** START DOCUMENT PASSAGE **

Archive for the 'distribution' Category

in a supreme irony, it took me forever to compose this

By and large, Rolling Stone may be the poster child for the obsolescence of the print magazine, but one thing they’re still good at is the in-depth, Cameron-Crowe-style artist profile.

Reading through Mark Binelli’s Lil Wayne profile in last month’s issue, we learn a few facts about the “best rapper alive”:

  1. Lil Wayne is always stoned.
  2. Lil Wayne releases tons of music for free over the internet.
  3. Lil Wayne goes to a recording studio every day.

Now, I don’t know what to make of the first one (as I understand it from the article, he literally chain-smokes weed. His assistants roll blunts and put them in packs which he carries on him at all times. Like Lyle and Ray’s Perfect Jays.). But #2 and #3 made me think:

Lil Wayne is to music as webcomics are to comics.

It was #3 that surprised me, but it’s starting to make a lot of sense. Studio time is expensive if you are a garage band, but not if you have the #1 album in the world and you own a dozen studios. It’s also pretty easy to do it yourself these days, even for garage bands. And if you are prolific and talented and like making music, why would you ever not be recording?

It’s a completely opposite model to the standard rock process (write songs privately, spend intense time in the studio perfecting the recording, then release your finished masterpiece into the canon). In music, call it the U2 or Zeppelin model. In comics, think of Craig Thompson or David Mazzucchelli.  It’s also distinct from the corporate deadline/assembly-line model, exemplified by the early pop singles industry, the syndicated comic strip, or the Big Two comic book.

Instead, it’s what people have been saying about the Internet for years: removal of middlemen, instant delivery, zero barriers between creation and distribution. Lil Wayne (or Randall Munroe) has an idea, he gets on his computer, he lays it down, he clicks a button, and 50 million people download it.

Art as blog.

Andrew Sullivan (who does more or less the same thing for political commentary) has written thoughtfully on blogging:

The blogosphere may, in fact, be the least veiled of any forum in which a writer dares to express himself. … The wise panic that can paralyze a writer—the fear that he will be exposed, undone, humiliated—is not available to a blogger. You can’t have blogger’s block. You have to express yourself now, while your emotions roil, while your temper flares, while your humor lasts

Apparently Wayne doesn’t even write his lyrics down anymore, he just records whatever comes to him during his (again, daily) recording sessions. Webcomic creators like Chris Onstad and Jeph Jacques improvise on a similar day-to-day basis.

** END DOCUMENT PASSAGE **

● CHALLENGE 1
I need one stretch of the document passage verbatim, from "Reading through Mark" to "studio every day.".
● CHALLENGE 2
Go on with the document passage that begins "Archive for the" from its last line.

** START GIVEN INFORMATION **

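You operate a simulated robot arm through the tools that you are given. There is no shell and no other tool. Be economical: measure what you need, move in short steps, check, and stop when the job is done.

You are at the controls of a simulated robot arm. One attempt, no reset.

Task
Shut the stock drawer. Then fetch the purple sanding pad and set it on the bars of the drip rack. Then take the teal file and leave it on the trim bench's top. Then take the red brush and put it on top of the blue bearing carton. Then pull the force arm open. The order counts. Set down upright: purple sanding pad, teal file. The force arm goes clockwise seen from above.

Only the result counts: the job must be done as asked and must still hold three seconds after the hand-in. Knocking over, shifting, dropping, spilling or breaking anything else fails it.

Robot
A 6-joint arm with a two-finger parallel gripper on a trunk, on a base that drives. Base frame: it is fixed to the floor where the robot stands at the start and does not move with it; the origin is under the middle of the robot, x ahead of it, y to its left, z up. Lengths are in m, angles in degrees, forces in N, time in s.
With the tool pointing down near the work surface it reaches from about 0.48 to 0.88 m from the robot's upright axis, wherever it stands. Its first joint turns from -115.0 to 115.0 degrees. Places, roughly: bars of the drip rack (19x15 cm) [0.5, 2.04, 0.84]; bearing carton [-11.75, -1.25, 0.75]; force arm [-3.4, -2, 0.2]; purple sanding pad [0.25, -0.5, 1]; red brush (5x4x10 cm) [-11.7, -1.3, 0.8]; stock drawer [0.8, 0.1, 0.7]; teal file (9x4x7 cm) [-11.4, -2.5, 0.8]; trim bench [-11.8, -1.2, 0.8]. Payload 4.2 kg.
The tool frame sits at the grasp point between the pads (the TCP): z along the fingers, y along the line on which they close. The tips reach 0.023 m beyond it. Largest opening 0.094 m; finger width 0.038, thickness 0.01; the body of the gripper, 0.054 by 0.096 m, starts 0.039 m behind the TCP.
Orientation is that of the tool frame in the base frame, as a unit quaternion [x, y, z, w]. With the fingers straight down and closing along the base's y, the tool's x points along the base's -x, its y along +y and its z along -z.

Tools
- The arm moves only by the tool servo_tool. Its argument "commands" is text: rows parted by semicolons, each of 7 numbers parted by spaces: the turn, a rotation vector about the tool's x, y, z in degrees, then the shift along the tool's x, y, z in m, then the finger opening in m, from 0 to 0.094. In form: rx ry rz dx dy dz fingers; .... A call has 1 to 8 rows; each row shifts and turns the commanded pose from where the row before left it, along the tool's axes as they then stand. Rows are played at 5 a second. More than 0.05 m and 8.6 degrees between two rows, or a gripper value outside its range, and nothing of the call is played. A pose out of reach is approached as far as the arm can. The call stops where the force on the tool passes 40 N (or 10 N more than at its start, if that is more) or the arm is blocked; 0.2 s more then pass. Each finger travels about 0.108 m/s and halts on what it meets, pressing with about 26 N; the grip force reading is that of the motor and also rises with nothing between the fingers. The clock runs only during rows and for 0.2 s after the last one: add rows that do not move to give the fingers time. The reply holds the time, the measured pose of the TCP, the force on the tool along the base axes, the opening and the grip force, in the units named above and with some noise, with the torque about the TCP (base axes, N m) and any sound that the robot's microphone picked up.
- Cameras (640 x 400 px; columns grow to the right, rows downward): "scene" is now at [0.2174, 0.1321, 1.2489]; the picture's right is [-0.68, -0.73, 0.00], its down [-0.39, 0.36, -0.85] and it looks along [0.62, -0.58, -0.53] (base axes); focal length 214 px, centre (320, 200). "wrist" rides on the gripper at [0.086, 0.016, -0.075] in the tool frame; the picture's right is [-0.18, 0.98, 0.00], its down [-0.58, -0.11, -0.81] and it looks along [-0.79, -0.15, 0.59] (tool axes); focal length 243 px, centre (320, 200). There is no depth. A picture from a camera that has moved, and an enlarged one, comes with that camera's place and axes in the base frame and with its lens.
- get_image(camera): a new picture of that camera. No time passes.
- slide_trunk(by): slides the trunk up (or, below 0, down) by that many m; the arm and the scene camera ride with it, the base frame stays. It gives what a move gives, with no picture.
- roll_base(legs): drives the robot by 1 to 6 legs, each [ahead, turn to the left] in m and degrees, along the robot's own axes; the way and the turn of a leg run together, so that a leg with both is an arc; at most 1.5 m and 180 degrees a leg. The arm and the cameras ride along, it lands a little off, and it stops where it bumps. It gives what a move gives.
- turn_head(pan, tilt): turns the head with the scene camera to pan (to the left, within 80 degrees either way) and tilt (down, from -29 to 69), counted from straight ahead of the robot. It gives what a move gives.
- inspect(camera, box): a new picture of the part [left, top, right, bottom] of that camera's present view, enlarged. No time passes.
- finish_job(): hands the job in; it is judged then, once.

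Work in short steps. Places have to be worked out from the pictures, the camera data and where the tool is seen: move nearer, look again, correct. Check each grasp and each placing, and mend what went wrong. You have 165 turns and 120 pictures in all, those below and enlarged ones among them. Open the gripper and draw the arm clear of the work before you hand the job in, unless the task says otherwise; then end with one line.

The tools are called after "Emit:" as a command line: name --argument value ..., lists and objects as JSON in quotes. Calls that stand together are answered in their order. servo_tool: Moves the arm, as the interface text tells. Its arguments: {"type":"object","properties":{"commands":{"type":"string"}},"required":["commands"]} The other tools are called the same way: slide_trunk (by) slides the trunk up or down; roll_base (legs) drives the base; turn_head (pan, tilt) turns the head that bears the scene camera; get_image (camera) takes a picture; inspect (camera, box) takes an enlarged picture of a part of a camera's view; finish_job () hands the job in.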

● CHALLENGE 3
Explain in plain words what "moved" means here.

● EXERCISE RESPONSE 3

** END GIVEN INFORMATION **

● EXERCISE RESPONSE 1
Reading through Mark Binelli’s Lil Wayne profile in last month’s issue, we learn a few facts about the “best rapper alive”:

  1. Lil Wayne is always stoned.
  2. Lil Wayne releases tons of music for free over the internet.
  3. Lil Wayne goes to a recording studio every day.

● EXERCISE RESPONSE 2
And that’s what makes blogging as a form stand out: it is rich in personality. The faux intimacy of the Web experience, the closeness of the e-mail and the instant message, seeps through. You feel as if you know bloggers… When readers of my blog bump into me in person, they invariably address me as Andrew. Print readers don’t do that. It’s Mr. Sullivan to them.

That matches my impression of both webcomickers and Lil Wayne: the immediacy and unmediatedness of their work is intoxicating, and they blur the line between personal diary and product, between friend and fan (with sometimes frightening results).

I hasten to add that I don’t think this is the sole future of artistic or literary production. It’s just one part of the cultural ecosystem. We will always need thoughtful, well-crafted, large-scale pieces in every medium. Some creators are better suited to one type or another (God knows if we were all bombarded with Twitter updates and Myspace diss tracks from Bono or Thom Yorke we’d shoot ourselves in the face). Some can tackle both, just as Sullivan finds time apart from his blog grind to compose the occasional essay or book.

But as for the New York Times’ much-mocked anxiety about the upcoming xkcd book — if this comparison holds, Munroe doesn’t have much to worry about.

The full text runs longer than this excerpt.